Page text ->
An isolation valve is a device that provides isolation to a reservoir. A traditional application of an isolation valve is to protect the reservoir from damaging fluid during transition from completion to production. An isolation valve may include at least a trigger section and an actuator to remotely change the state of the isolation valve.
A system according to one or more embodiments of the present disclosure includes a housing assembly; a core rod disposed in the housing assembly, the core rod including an internal profile and an external profile; a power spring in cooperation with the core rod within the housing assembly, the power spring connected to a power spring stopper that is fixed to the housing assembly with at least one shear screw; an inner axial cycling piston bar including an external profile for mating engagement with the internal profile of the core rod; and a piston including a piston head, the piston being in cooperation with a cycling spring, and the piston being connected at an end of the inner axial cycling piston bar. In one or more embodiments of the present disclosure, the piston is configured to move in an upward direction as the cycling spring exerts a downward force on the piston head of the piston upon application of a cycling force in the upward direction. In one or more embodiments of the present disclosure, the piston head is configured to move in a downward direction as the downward force exerted by the cycling spring exceeds the upwardly applied cycling force, and the inner axial cycling piston bar connected to the piston is configured to move in the downward direction upon relaxation of the cycling force. According to one or more embodiments of the present disclosure, movement of the inner axial cycling piston bar in the downward direction also moves the external profile of the inner axial cycling piston bar in the downward direction, thereby causing the core rod to move an incremental distance in the downward direction, which compresses the power spring by the incremental distance.

Provided data ->
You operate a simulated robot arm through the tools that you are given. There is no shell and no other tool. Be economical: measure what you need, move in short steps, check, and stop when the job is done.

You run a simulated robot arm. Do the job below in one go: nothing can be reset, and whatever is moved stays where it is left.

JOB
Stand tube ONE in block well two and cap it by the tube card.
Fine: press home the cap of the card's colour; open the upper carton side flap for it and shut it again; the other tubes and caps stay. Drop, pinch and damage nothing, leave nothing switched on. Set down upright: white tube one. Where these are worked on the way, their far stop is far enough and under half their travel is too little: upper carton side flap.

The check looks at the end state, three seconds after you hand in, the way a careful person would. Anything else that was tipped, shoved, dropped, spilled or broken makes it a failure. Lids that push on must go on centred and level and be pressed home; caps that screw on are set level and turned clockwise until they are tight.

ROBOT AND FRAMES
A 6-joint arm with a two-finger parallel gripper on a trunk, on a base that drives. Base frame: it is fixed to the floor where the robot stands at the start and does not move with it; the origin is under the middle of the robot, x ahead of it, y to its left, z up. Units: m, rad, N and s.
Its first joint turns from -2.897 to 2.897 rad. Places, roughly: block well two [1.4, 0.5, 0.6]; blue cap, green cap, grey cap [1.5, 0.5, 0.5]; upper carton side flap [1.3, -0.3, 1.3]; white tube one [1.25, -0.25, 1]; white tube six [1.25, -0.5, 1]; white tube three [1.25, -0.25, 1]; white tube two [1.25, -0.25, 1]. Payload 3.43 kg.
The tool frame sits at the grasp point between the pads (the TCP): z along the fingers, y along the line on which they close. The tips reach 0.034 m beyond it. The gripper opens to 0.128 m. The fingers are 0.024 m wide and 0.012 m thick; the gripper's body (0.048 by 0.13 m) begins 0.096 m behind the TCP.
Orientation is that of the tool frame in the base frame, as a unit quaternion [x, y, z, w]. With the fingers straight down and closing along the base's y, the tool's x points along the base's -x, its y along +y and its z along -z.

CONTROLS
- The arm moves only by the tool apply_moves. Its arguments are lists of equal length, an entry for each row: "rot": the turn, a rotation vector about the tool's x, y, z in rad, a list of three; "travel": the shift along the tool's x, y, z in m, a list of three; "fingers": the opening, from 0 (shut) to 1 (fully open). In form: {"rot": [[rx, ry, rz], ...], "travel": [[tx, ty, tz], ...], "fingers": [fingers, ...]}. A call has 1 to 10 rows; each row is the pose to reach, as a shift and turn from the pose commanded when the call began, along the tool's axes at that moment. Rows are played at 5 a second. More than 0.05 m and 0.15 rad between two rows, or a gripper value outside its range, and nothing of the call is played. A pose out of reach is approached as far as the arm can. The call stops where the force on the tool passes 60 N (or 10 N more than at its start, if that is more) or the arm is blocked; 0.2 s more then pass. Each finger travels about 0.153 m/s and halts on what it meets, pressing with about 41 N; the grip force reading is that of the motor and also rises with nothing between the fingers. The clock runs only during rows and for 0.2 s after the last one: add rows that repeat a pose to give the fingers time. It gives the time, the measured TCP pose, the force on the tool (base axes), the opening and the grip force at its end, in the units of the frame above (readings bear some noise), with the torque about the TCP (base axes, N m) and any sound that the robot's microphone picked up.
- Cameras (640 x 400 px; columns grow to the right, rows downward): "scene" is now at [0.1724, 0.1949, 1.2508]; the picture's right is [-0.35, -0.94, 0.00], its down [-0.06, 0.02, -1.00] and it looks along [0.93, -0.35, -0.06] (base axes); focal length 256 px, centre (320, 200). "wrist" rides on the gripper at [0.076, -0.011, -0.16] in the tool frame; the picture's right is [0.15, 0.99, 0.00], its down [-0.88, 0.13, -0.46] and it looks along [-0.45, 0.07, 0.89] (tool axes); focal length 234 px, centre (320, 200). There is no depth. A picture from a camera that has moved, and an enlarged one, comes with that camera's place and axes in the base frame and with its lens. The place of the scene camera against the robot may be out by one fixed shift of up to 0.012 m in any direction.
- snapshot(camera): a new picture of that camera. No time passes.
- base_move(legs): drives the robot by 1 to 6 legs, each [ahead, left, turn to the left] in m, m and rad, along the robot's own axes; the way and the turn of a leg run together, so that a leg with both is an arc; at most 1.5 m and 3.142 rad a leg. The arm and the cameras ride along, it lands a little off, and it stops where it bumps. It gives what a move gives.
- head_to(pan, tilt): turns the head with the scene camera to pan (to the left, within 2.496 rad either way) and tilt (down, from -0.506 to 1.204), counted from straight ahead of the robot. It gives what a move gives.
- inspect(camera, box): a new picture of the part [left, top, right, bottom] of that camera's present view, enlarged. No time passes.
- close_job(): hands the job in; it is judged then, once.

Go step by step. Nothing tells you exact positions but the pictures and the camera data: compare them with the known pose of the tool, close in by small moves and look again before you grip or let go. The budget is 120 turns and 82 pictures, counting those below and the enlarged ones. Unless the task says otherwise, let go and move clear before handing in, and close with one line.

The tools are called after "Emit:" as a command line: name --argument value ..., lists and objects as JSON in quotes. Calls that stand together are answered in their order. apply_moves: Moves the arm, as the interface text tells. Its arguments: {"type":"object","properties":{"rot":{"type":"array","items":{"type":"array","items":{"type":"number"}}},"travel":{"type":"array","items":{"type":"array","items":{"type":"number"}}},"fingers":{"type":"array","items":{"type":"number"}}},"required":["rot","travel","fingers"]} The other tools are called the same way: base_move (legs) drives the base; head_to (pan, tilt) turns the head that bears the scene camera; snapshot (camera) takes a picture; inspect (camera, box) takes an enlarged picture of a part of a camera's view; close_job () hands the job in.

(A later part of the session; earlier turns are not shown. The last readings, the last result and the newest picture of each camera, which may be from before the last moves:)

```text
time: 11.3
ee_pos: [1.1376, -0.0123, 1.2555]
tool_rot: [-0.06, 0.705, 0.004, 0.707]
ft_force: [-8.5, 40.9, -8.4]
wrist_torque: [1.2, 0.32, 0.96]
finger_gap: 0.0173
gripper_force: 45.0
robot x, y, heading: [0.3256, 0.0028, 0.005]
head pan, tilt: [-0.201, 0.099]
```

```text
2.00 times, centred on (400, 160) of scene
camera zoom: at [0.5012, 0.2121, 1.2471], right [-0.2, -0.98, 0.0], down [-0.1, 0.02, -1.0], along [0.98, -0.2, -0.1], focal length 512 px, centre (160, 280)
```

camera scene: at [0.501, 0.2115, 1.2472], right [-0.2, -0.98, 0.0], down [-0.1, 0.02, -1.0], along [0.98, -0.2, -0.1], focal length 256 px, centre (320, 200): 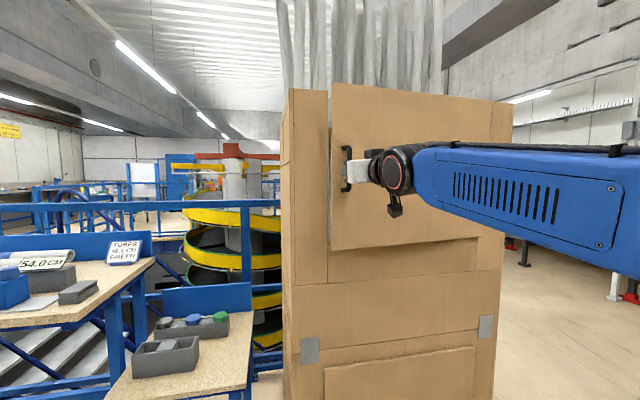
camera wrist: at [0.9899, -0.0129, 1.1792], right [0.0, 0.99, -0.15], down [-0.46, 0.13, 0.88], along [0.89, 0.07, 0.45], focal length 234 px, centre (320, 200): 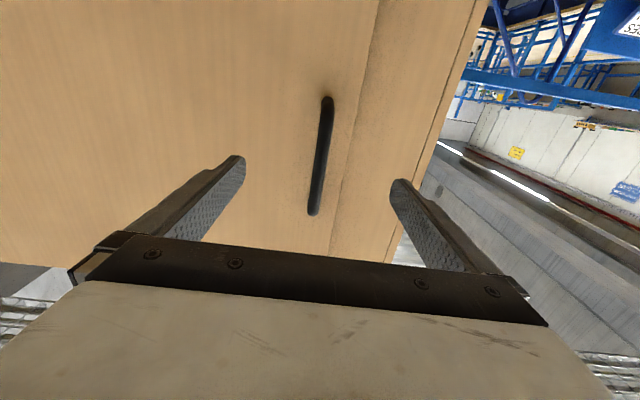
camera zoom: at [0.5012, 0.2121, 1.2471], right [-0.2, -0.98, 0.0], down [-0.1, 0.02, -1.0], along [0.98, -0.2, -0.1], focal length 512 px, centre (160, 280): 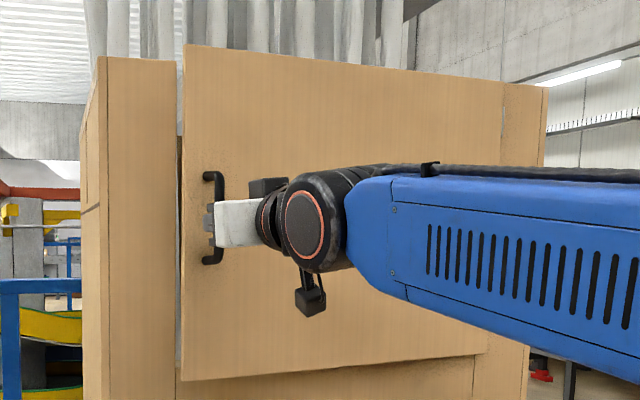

Required tasks ->
A. From the line with "- base_move(legs): drives" through the line with "- close_job(): hands", set down every line exactly and nothing besides.
B. Extend the page text, starting right after its last sentence.

Task-by-task results ->
A.
- base_move(legs): drives the robot by 1 to 6 legs, each [ahead, left, turn to the left] in m, m and rad, along the robot's own axes; the way and the turn of a leg run together, so that a leg with both is an arc; at most 1.5 m and 3.142 rad a leg. The arm and the cameras ride along, it lands a little off, and it stops where it bumps. It gives what a move gives.
- head_to(pan, tilt): turns the head with the scene camera to pan (to the left, within 2.496 rad either way) and tilt (down, from -0.506 to 1.204), counted from straight ahead of the robot. It gives what a move gives.
- inspect(camera, box): a new picture of the part [left, top, right, bottom] of that camera's present view, enlarged. No time passes.
- close_job(): hands the job in; it is judged then, once.

B.
A method according to one or more embodiments of the present disclosure includes applying a cycling force to a piston in an upward direction, wherein the piston includes a piston head and is in cooperation with a cycling spring, and wherein the applying step causes the piston to move in the upward direction as the cycling spring exerts a downward force on the piston head of the piston. In one or more embodiments of the present disclosure, the method further includes relaxing the cycling force, causing the piston head to move in a downward direction as the downward force exerted by the cycling spring exceeds the upwardly applied cycling force, and an inner axial cycling piston bar connected to the piston to move in the downward direction. According to one or more embodiments of the present disclosure, the inner axial cycling piston bar includes an external profile for mating engagement with an internal profile of a core rod disposed in a housing assembly, and wherein as the inner axial cycling piston bar moves in the downward direction, the external profile of the inner axial cycling piston bar moves an incremental distance in the downward direction, thereby causing the core rod to move the incremental distance in the downward direction. The method according to one or more embodiments of the present disclosure further includes compressing a power spring in cooperation with the core rod within the housing assembly by the incremental distance, the power spring being connected to a power spring stopper that is fixed to the housing assembly with at least one shear screw; moving the inner axial cycling piston bar and the external profile of the inner axial cycling piston bar in the upward direction when the cycling force changes to the upward direction, thereby causing the external profile of the inner axial cycling piston bar to collapse, disengage from the internal profile of the core rod, and skip to re-engage the internal profile of the core rod at a location measuring the incremental distance away; preventing the core rod from moving in the upward direction; repeating the applying, compressing, moving, and preventing steps until a compression force of the power spring causes the at least one shear screw to shear, thereby releasing the power spring stopper; and pushing the power spring stopper in the downward direction to actuate a hydraulic valve from a first position to a second position
However, many modifications are possible without materially departing from the teachings of this disclosure. Accordingly, such modifications are intended to be included within the scope of this disclosure as defined in the claims.
Certain embodiments of the disclosure will hereafter be described with reference to the accompanying drawings, wherein like reference numerals denote like elements. It should be understood, however, that the accompanying figures illustrate the various implementations described herein and are not meant to limit the scope of various technologies described herein, and:
In the following description, numerous details are set forth to provide an understanding of some embodiments of the present disclosure. However, it will be understood by those of ordinary skill in the art that the system and/or methodology may be practiced without these details and that numerous variations or modifications from the described embodiments may be possible.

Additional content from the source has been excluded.